Sep 182014
 

Le potentiel insoupçonné de territoires français méconnus

À l’heure où, les 20 et 21 septembre, la France s’apprête à honorer son patrimoine, il est opportun de rappeler que ce patrimoine ne se borne pas au seul Hexagone. Grâce à ses terres d’outremer, et depuis la convention sur le Droit de la mer de Montego Bay instaurant les ZEE (zones économiques exclusives), la France peut revendiquer le second espace maritime mondial, soit plus de 10 millions de km2. Un patrimoine incroyablement diversifié, riche d’histoire et porteur de promesses. Comme l’écrit le vice-amiral Olivier Lajous dans la Revue Défense Nationale, « loin d’être un espace vide et sans enjeux, la mer est de plus en plus au coeur de la compétition politique et économique internationale. En témoignent les nombreuses revendications liées aux extensions du plateau continental et les tensions entre pays dans la ruée vers ‘l’Eldorado géologique’ des sols et sous-sols marins »

Quand on demande à un honnête homme (connaissant néanmoins un peu sa géographie) quelle est la superficie de la France, il répond d’emblée : 550 000 km2. En réalité, la surface terrestre de la France se monte à 675 000 km2. La cause de cet écart ? L’oubli de l’outremer et de près de 2,5 millions de Français qui y vivent.
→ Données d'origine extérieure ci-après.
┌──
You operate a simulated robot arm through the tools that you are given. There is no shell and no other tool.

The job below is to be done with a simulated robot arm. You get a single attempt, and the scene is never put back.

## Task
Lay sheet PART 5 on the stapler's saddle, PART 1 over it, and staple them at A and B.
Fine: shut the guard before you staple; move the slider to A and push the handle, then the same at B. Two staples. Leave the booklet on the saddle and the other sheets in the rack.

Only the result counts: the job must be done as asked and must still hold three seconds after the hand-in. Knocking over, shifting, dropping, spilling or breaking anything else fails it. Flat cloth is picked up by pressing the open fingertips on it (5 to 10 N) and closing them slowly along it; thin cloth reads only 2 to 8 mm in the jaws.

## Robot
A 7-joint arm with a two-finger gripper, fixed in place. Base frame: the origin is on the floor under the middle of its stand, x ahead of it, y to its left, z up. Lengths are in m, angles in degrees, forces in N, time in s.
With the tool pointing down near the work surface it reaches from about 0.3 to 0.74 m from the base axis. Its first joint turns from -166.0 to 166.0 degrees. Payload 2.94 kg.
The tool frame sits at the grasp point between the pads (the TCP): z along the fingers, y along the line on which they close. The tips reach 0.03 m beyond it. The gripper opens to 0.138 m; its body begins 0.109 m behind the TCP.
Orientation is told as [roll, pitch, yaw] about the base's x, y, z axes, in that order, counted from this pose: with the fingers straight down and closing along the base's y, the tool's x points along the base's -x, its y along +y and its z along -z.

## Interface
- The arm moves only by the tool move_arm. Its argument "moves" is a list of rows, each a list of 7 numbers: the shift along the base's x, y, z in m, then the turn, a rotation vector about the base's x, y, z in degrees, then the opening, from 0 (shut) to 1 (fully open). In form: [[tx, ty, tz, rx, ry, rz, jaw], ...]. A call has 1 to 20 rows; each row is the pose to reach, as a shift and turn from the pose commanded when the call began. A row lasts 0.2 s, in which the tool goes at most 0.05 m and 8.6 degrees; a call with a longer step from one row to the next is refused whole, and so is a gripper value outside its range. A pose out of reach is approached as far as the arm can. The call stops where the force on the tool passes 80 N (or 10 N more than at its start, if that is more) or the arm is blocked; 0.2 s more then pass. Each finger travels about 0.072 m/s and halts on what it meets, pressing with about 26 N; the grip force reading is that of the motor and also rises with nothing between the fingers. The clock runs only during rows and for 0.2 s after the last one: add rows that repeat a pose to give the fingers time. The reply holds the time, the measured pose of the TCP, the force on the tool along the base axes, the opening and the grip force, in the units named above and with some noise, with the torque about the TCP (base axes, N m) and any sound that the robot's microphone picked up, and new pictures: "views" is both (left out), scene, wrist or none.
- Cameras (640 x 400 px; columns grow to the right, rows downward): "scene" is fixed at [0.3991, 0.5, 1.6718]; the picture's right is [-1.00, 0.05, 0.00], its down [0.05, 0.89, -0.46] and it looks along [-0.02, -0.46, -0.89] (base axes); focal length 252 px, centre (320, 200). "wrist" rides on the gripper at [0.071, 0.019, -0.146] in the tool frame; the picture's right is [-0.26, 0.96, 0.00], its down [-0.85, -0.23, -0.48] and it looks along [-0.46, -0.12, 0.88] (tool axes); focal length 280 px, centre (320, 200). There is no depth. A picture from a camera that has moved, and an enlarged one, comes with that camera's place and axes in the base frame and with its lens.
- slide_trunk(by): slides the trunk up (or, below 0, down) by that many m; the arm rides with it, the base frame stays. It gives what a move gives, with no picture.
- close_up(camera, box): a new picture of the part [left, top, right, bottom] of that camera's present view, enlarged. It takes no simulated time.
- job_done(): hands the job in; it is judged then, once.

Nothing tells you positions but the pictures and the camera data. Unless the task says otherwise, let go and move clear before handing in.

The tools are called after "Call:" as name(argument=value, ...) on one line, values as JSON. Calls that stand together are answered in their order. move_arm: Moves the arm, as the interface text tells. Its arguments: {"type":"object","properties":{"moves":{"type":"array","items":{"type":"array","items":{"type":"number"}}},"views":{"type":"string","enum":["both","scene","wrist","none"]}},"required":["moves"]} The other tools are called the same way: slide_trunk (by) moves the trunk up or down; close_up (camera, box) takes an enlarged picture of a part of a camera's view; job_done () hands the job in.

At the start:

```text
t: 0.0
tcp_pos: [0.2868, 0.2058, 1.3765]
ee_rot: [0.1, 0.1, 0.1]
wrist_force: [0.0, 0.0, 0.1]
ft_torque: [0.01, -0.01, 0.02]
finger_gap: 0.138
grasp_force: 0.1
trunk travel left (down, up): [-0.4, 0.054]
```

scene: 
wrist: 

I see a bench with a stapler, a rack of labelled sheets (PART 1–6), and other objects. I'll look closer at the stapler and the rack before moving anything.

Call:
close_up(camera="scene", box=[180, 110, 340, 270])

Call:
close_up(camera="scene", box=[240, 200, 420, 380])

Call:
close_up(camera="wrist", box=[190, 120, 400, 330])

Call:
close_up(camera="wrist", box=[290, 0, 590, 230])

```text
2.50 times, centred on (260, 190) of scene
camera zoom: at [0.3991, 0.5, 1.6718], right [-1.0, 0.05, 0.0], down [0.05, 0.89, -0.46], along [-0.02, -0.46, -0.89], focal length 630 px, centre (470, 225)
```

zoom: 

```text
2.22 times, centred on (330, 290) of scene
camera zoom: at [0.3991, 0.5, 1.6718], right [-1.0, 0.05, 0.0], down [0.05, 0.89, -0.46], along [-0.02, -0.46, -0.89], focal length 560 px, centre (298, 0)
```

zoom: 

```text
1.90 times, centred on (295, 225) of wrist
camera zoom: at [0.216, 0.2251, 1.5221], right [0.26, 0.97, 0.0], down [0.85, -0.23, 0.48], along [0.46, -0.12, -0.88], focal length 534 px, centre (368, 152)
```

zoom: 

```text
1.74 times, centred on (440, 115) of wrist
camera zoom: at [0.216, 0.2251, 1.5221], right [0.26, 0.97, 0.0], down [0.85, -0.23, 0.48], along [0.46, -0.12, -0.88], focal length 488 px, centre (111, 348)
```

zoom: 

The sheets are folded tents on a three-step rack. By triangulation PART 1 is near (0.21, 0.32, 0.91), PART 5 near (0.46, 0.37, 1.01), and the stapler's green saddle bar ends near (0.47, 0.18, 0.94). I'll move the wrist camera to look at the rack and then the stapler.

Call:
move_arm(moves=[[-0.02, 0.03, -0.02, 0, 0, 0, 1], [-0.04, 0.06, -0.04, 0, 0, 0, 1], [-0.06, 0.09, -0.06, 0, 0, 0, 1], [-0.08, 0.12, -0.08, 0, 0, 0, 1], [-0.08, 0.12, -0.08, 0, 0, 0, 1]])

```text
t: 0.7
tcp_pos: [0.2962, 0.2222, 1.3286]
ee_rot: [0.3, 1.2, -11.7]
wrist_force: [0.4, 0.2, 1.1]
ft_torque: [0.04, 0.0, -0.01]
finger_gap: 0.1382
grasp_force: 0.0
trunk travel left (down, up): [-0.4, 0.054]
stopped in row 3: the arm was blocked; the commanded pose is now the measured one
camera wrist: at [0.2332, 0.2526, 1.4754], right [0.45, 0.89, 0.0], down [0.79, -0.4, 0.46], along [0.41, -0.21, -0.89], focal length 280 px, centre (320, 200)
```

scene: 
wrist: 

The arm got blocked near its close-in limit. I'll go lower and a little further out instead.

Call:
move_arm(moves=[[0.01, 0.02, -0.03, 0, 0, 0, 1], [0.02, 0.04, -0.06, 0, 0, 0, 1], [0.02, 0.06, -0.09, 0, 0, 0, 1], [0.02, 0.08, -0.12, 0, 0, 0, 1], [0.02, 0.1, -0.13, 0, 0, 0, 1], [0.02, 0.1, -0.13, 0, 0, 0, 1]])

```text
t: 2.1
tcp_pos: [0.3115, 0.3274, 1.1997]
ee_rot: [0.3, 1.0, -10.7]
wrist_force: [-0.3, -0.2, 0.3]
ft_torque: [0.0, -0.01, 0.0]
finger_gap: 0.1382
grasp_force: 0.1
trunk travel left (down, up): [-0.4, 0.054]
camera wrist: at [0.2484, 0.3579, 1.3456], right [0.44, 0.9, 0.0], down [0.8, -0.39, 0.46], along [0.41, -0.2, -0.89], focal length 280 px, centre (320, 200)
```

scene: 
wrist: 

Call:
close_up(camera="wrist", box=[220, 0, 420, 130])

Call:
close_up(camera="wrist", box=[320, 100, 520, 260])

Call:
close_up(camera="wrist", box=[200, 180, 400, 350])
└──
Or, contrairement aux idées reçues, nombre de ces îles et territoires sont devenus français avant bien des territoires de Métropole, explique le vice-amiral Emmanuel Desclèves dans les colonnes de la Revue Défense Nationale, citant les exemples de Saint-Pierre-et-Miquelon en 1534, la Martinique en 1635, La Réunion en 1642, la Guyane en 1676, Kerguelen en 1722, la Terre Adélie en 1840, la Polynésie en 1842, la Nouvelle-Calédonie en 1853…

Un rappel utile quand on sait que la Franche-Comté ne devint française qu’en 1678 et Nice en 1860. Jadis, Espagnols puis Britanniques ont pu se targuer de ce que le soleil ne se couche jamais sur leur empire. Le vice-amiral Emmanuel Desclèves souligne que la France est aujourd’hui le seul pays à pouvoir revendiquer cette qualité. Bien sûr, cet immense domaine n’exerce pour l’instant une fascination que pour les spécialistes et les rêveurs d’espaces lointains. Aussi, « certains envisagent même de céder les droits souverains attachés à des îles isolées, comme par exemple Tromelin dans l’océan Indien ou Clipperton dans le Pacifique. »

Mais comme il le rappelle, il se pourrait fort bien que d’ici peu, « lorsque les zones côtières surexploitées seront devenues insuffisantes, on se rendra compte de l’importance première de cet immense réservoir de ressources vierges en plein océan, déjà convoité et parfois pillé par d’autres, notamment dans le Pacifique Sud et l’océan Indien. »

Des territoires stratégiques

L’intérêt stratégique des outremers est aussi évident que méconnu. Or, comme l’explique le vice-amiral Olivier Lajous, toujours dans le récent numéro que la Revue Défense Nationale consacre aux « enjeux ultramarins », « plates-formes avancées de la France et de l’Europe sur les trois océans, les territoires d’Outre-mer sont en première ligne pour la conduite d’actions de coopération régionale en matière de sécurité océanique et d’accès à l’espace et aux ressources maritimes. Stratégiquement placés à proximité des routes maritimes, ils peuvent abriter des ports de redistribution régionale de marchandises. Lieux uniques au monde par leur diversité exceptionnelle, ils peuvent servir de modèles dans la conciliation entre les activités économiques et la préservation de l’environnement. Leur environnement marin les prédispose également à la recherche et au développement en matière d’énergie, de santé et d’alimentation à partir de la biomasse marine. »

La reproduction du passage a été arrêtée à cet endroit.